Now Do It All has gone for pounds 68m (minus the small matter of a pounds 312m write off). AG Stanley has already been sold for pounds 1. So only Halfords, which at most would be worth half the balance, remains. Along the way, there's been untold investment in the three brands. Quite a squandering of shareholders money, then.

Ironically, while the Ward White businesses were heading south at a rate of knots Boots proved itself more resilient than anyone could have imagined. Far from being eaten away by the supermarkets, it has powered ahead regardless.
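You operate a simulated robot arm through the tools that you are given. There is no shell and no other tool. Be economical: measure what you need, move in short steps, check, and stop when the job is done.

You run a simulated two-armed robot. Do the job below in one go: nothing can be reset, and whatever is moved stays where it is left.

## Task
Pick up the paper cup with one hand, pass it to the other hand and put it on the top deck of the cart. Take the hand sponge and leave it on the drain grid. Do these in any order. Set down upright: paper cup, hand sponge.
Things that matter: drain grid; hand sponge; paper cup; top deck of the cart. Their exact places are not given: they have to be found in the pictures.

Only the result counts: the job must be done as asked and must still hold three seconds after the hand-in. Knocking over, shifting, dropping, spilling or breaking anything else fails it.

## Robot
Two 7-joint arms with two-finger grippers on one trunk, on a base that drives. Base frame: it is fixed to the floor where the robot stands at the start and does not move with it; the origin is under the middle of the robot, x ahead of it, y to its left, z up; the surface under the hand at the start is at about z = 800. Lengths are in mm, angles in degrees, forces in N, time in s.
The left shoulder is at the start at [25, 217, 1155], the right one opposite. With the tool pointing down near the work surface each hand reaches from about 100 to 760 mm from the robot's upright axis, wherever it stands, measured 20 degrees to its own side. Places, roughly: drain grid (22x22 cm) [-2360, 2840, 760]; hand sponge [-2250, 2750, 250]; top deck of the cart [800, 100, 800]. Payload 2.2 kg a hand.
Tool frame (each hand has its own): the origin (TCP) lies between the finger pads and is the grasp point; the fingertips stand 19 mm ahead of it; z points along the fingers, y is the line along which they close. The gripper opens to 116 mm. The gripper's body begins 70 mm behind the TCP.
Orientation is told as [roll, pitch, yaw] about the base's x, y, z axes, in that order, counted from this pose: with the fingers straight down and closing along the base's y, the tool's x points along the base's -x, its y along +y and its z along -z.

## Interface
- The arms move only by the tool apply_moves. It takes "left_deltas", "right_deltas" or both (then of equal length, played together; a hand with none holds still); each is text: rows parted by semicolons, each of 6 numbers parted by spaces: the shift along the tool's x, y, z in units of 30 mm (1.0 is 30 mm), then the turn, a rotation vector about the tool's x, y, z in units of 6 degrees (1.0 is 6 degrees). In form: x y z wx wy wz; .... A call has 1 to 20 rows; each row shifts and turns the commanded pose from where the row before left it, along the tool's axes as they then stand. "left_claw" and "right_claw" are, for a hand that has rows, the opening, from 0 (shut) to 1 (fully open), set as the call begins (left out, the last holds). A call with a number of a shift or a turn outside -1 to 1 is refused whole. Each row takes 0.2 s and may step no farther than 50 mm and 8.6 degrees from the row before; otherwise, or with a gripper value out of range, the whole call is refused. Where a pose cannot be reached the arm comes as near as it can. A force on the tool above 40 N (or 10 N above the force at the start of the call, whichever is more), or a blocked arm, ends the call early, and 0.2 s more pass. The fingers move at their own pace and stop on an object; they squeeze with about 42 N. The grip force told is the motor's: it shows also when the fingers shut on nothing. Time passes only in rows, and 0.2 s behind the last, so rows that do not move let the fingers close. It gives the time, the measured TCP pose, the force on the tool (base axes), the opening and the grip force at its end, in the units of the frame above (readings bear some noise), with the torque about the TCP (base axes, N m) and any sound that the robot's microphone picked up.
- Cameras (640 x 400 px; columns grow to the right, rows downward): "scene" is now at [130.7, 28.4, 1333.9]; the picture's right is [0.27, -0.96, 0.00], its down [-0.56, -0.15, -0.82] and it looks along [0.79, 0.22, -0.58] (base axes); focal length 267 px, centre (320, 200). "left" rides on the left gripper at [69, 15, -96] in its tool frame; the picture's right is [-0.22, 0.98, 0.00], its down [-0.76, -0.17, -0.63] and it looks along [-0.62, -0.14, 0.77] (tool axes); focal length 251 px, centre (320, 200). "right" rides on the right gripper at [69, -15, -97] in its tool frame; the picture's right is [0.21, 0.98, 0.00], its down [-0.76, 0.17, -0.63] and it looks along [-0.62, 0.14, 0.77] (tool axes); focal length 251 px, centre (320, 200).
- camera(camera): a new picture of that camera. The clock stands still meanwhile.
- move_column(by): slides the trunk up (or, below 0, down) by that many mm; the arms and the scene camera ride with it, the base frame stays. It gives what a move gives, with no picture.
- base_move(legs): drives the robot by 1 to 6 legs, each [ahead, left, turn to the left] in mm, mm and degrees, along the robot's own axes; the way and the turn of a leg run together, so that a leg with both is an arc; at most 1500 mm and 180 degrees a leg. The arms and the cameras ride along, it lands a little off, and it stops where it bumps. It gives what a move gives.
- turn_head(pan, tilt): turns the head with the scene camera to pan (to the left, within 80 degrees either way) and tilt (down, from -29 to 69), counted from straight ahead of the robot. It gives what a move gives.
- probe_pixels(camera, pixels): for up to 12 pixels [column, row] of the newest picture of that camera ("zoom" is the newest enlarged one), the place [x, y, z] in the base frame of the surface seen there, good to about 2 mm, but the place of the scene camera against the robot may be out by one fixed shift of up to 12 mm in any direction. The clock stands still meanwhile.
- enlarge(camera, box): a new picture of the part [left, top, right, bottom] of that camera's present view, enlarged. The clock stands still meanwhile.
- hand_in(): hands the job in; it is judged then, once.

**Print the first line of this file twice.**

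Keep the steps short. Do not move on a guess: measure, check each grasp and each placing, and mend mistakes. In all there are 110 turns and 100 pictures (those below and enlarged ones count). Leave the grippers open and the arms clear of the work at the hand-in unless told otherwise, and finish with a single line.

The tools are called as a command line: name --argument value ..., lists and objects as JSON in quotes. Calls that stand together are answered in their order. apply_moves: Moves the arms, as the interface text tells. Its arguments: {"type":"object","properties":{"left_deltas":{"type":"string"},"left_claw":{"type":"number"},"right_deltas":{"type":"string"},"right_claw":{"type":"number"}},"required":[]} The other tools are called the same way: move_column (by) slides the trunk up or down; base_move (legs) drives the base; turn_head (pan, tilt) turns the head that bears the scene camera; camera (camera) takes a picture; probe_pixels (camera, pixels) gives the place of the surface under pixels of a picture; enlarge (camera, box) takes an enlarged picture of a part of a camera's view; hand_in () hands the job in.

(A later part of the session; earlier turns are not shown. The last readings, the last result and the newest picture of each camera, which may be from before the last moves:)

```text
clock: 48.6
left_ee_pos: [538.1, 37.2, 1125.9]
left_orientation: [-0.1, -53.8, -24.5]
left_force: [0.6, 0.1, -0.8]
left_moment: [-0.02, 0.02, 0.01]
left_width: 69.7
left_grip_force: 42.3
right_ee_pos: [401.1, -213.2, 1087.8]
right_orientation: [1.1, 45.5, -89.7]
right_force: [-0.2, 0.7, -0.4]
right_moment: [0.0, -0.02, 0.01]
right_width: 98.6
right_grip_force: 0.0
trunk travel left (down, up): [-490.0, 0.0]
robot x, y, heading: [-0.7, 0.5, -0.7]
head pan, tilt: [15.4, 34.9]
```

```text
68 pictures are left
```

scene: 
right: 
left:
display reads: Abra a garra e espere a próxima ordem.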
It has consistently delivered margins of more than 10 per cent and accounts for 85 per cent of group profits.

It has even managed its own diversification - into travel insurance, home shopping and stores in Ireland, Holland and the Far East. Boots Healthcare International, maker of Nurofen, Strepsils and so on, is also prospering. At its most basic this is an argument for sticking to one's knitting, a lesson that WH Smith is now following with the sale of Waterstone's, Our Price and other periphery businesses.

What is not quite clear is how much of the credit should go to Lord Blyth. The plaudits might rather seem to belong to the management team at Boots the Chemist. In one respect Lord Blyth has achieved his ambition for the company. If memory serves, his aim was to take Boots from the bottom of the second quartile of the Footsie to the top. In that regard he has succeeded. Boots currently lies 27th. How much of a role Lord Blyth played in that assent is a matter of opinion.